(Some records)
>>>>
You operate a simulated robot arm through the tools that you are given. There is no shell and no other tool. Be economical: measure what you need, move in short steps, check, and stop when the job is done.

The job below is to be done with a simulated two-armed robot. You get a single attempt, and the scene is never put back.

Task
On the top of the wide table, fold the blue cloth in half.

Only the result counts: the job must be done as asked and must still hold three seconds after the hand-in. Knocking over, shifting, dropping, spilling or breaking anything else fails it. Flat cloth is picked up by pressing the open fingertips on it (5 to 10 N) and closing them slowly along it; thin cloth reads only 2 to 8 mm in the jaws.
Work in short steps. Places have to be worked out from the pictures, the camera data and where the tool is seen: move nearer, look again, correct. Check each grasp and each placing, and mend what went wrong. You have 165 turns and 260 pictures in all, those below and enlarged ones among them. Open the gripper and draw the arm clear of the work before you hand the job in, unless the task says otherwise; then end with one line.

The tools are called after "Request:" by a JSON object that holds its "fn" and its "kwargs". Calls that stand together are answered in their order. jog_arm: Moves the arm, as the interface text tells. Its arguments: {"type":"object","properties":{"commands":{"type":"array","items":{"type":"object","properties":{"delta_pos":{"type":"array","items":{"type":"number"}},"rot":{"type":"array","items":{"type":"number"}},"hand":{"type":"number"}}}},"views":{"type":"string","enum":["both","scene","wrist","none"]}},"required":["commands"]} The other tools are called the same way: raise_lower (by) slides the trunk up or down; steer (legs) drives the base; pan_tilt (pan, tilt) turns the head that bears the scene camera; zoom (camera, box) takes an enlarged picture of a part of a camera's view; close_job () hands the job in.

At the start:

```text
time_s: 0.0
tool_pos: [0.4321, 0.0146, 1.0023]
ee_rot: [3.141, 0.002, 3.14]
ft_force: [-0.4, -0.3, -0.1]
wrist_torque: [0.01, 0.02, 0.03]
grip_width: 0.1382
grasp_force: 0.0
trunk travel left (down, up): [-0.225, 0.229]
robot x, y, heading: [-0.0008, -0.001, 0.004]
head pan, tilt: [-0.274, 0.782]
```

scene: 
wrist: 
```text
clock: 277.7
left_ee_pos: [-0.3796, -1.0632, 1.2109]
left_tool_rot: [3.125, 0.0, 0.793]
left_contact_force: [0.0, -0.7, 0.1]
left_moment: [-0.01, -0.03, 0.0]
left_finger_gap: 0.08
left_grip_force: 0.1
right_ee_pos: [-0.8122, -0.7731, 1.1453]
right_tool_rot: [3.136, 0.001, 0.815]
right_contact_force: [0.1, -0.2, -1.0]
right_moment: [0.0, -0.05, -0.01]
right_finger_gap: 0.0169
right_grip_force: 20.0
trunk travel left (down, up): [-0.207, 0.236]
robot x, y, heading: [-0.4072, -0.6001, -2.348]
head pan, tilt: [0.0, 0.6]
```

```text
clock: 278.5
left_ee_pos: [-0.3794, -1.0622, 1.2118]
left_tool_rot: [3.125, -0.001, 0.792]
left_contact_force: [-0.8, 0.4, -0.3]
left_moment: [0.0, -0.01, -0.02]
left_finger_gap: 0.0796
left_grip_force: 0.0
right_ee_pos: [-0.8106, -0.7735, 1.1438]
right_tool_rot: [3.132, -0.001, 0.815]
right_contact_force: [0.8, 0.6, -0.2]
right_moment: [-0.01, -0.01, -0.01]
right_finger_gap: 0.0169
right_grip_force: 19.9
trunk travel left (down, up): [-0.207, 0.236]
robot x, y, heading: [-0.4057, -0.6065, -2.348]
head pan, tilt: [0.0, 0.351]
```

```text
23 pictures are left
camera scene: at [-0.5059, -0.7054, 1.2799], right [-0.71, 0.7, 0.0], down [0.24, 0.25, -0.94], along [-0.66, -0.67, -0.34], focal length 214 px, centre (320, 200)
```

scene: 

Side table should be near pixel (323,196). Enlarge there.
<<<<
- EXERCISE INSTRUCTIONS
Quote all of the entries exactly as they appear.

- FINISHED TASK
You operate a simulated robot arm through the tools that you are given. There is no shell and no other tool. Be economical: measure what you need, move in short steps, check, and stop when the job is done.

The job below is to be done with a simulated two-armed robot. You get a single attempt, and the scene is never put back.

Task
On the top of the wide table, fold the blue cloth in half.

Only the result counts: the job must be done as asked and must still hold three seconds after the hand-in. Knocking over, shifting, dropping, spilling or breaking anything else fails it. Flat cloth is picked up by pressing the open fingertips on it (5 to 10 N) and closing them slowly along it; thin cloth reads only 2 to 8 mm in the jaws.
Work in short steps. Places have to be worked out from the pictures, the camera data and where the tool is seen: move nearer, look again, correct. Check each grasp and each placing, and mend what went wrong. You have 165 turns and 260 pictures in all, those below and enlarged ones among them. Open the gripper and draw the arm clear of the work before you hand the job in, unless the task says otherwise; then end with one line.

The tools are called after "Request:" by a JSON object that holds its "fn" and its "kwargs". Calls that stand together are answered in their order. jog_arm: Moves the arm, as the interface text tells. Its arguments: {"type":"object","properties":{"commands":{"type":"array","items":{"type":"object","properties":{"delta_pos":{"type":"array","items":{"type":"number"}},"rot":{"type":"array","items":{"type":"number"}},"hand":{"type":"number"}}}},"views":{"type":"string","enum":["both","scene","wrist","none"]}},"required":["commands"]} The other tools are called the same way: raise_lower (by) slides the trunk up or down; steer (legs) drives the base; pan_tilt (pan, tilt) turns the head that bears the scene camera; zoom (camera, box) takes an enlarged picture of a part of a camera's view; close_job () hands the job in.

At the start:

```text
time_s: 0.0
tool_pos: [0.4321, 0.0146, 1.0023]
ee_rot: [3.141, 0.002, 3.14]
ft_force: [-0.4, -0.3, -0.1]
wrist_torque: [0.01, 0.02, 0.03]
grip_width: 0.1382
grasp_force: 0.0
trunk travel left (down, up): [-0.225, 0.229]
robot x, y, heading: [-0.0008, -0.001, 0.004]
head pan, tilt: [-0.274, 0.782]
```

scene: 
wrist: 
```text
clock: 277.7
left_ee_pos: [-0.3796, -1.0632, 1.2109]
left_tool_rot: [3.125, 0.0, 0.793]
left_contact_force: [0.0, -0.7, 0.1]
left_moment: [-0.01, -0.03, 0.0]
left_finger_gap: 0.08
left_grip_force: 0.1
right_ee_pos: [-0.8122, -0.7731, 1.1453]
right_tool_rot: [3.136, 0.001, 0.815]
right_contact_force: [0.1, -0.2, -1.0]
right_moment: [0.0, -0.05, -0.01]
right_finger_gap: 0.0169
right_grip_force: 20.0
trunk travel left (down, up): [-0.207, 0.236]
robot x, y, heading: [-0.4072, -0.6001, -2.348]
head pan, tilt: [0.0, 0.6]
```

```text
clock: 278.5
left_ee_pos: [-0.3794, -1.0622, 1.2118]
left_tool_rot: [3.125, -0.001, 0.792]
left_contact_force: [-0.8, 0.4, -0.3]
left_moment: [0.0, -0.01, -0.02]
left_finger_gap: 0.0796
left_grip_force: 0.0
right_ee_pos: [-0.8106, -0.7735, 1.1438]
right_tool_rot: [3.132, -0.001, 0.815]
right_contact_force: [0.8, 0.6, -0.2]
right_moment: [-0.01, -0.01, -0.01]
right_finger_gap: 0.0169
right_grip_force: 19.9
trunk travel left (down, up): [-0.207, 0.236]
robot x, y, heading: [-0.4057, -0.6065, -2.348]
head pan, tilt: [0.0, 0.351]
```

```text
23 pictures are left
camera scene: at [-0.5059, -0.7054, 1.2799], right [-0.71, 0.7, 0.0], down [0.24, 0.25, -0.94], along [-0.66, -0.67, -0.34], focal length 214 px, centre (320, 200)
```

scene: 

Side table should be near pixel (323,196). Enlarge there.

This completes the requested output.